Passwords are evolving into a library of short words and mixed phrases. What used to be something as simple as your dog’s name has turned into the complicated mess that it is today. With most accounts requiring at least 8 characters, a capital letter, and a number, choosing a password that’s also easy to remember is a task in itself. Online security is extremely important – but do you care enough to secure it?
In an online survey from 2012, nearly 60% of adults have 5 or more unique passwords, and 30% have more than 10. Password exhaustion has turned into a trend where society is either recycling passwords across multiple accounts, or simply making it as easy as possible while following the requirements. Most adults have passwords to remember for their workplace in addition to their personal life. When you really take the time to think about it – how many do you have? Mixing together all of your emails, social networks, and everything else, it almost becomes an entire catalogue.
For the better part of my online history, I’ve used the same few passwords. I set up a system based on the level of security I needed. Basic accounts and social networking used one, then more advanced accounts such as email and financial services were another. Personal identities and my Apple ID had the highest level. It was an easy way to remember what I had set because of the category it was placed in. I’ll tell you right now that this system is a mistake. Having the same password across different accounts of the same category is a bad decision, because if one gets compromised it’s an easy lead into everything else. Programs can be run to use the password and similar variations across other sites to try and find matches. Within a few hours or days, your identity belongs to someone else.
Organizational password software such as 1Password (available for most devices here) has helped millions of people manage and create stronger passwords. This program embeds itself into a browser, and auto-inputs information from accounts to personal details. This is all extremely secure as it runs in private browsing mode, so no information gets stored anywhere else. I’ve been using 1Password on my iOS devices for over a year now and it has provided secure, convenient access to saved websites such as credit cards, government, and more. Take a look at 1Password for more information and how to get started.
Apple has revolutionized the security field by implementing a bio-metric finger print scanner into their latest flagship iPhone. There are many people who don’t use a passcode on their phone, mostly because of laziness. When you think about it, auto-logins for apps such as banking, social networks, and much more are saved into the phone. It’s become one of the most integrated devices that has access to everything in your life. Yet it’s the least protected. While Touch ID is still in it’s infancy, the basic areas are covered for now. Unlocking the device and making iTunes Store purchases are a great start, and will lead to much more integration in the future.
Now imagine if this kind of technology was fully integrated across an entire Operating System. Apple already has iCloud keychain syncing passwords across devices, but if Touch ID was unified with Mac OS X and Safari it could be a game changer. While there are many flaws at this point in time, it’s incredible to think of a USB enabled device, or something built into the Apple keyboards, that could use Touch ID to sign into Facebook or E-Mail. Safari already has a system in place like the one that 1Password provides to generate passwords. Stored in the iCloud keychain, these passwords could use Touch ID to authenticate the user. Once verified, it would automatically input the saved password.
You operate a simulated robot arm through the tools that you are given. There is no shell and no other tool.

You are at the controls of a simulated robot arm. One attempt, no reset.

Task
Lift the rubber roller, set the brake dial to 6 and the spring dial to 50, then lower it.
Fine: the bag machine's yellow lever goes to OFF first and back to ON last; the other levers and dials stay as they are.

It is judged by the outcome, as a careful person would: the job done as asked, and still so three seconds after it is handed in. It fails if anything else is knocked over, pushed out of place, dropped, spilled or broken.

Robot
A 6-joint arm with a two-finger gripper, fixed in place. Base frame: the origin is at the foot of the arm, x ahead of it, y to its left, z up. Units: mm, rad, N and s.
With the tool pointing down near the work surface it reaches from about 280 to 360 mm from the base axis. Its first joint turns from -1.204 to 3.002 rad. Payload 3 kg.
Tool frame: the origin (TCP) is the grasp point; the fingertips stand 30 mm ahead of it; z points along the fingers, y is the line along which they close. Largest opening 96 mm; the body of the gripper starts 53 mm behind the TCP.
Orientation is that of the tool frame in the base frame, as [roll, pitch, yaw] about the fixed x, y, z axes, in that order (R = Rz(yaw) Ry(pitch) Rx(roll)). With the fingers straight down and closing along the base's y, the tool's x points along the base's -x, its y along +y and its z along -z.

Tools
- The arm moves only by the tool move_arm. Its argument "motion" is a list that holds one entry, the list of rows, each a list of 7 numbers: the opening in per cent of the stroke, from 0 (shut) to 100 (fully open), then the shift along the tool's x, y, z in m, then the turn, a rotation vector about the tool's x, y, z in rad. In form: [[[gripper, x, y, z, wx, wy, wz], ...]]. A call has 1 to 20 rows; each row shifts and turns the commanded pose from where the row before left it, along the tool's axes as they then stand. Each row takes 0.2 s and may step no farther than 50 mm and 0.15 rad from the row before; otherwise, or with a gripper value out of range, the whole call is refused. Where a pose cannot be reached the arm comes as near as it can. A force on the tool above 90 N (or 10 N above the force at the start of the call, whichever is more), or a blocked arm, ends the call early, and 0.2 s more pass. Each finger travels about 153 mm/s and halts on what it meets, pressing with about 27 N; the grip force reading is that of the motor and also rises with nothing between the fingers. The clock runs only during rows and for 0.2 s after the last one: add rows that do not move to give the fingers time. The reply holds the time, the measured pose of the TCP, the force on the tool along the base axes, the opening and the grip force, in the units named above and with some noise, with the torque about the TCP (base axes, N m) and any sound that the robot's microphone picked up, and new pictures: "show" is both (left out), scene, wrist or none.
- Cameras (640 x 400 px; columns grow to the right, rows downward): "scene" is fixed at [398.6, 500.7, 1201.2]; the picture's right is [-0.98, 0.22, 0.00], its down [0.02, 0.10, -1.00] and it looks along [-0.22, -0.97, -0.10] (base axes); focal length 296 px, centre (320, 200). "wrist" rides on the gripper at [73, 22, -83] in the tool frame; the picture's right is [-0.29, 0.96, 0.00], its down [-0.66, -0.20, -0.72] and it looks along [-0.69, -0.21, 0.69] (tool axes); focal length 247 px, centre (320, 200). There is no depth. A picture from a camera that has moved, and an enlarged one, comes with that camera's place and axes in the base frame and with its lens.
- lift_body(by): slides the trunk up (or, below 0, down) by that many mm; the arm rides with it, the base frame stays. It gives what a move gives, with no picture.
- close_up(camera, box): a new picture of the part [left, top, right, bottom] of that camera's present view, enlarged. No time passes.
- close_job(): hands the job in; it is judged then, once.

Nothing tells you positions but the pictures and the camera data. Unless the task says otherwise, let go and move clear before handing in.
It’s also a great way to entice users to stay within the Apple ecosystem if all of their devices were able to use Touch ID and sign into services or accounts. This not only creates ease of access, but simplifies the process of having complicated passwords and not needing to remember any of them.
Another strong system in place are authenticators. Google uses one for their online services, and Blizzard also has one for their games. I use the Blizzard autheticator for my Diablo 3 account to prevent unauthourized access. Even with strong passwords, there are still ways to get through. This system is accessed through an app on iOS or Android and provides a code that refreshes every few seconds. When you attempt to sign in to any of their games or even the account management section through the web portal, it asks for the authenticator code in addition to your account information. It’s a strong method to secure accounts and would be invaluable if it were to become fully integrated.
This kind of system could be implemented into an app done through Google or Microsoft, similar to Apple’s iCloud keychain. Websites could be set up to have their accounts link to a universal authenticator that requires the randomized code to log in. I feel this process would be a little harder to integrate as it would require a partnership between many different corporations. Using your mobile device as the link to all of your accounts, opposed to the traditional password structure would be beneficial to everyone. This method would also need to have the old system in place for people who do not have a compatible mobile device.
Online security is becoming harder to protect with exploits such as Heartbleed emerging to the public. Identity theft is easier than ever, and the best part is that it’s preventable. There’s always a mindset that people will revert back to, thinking it would never happen to me. Until it does. While you may not feel that you have information worth stealing, someone else thinks otherwise. A real identity is one of the most treasured assets available.
Take the time to make sure that yours stays with you.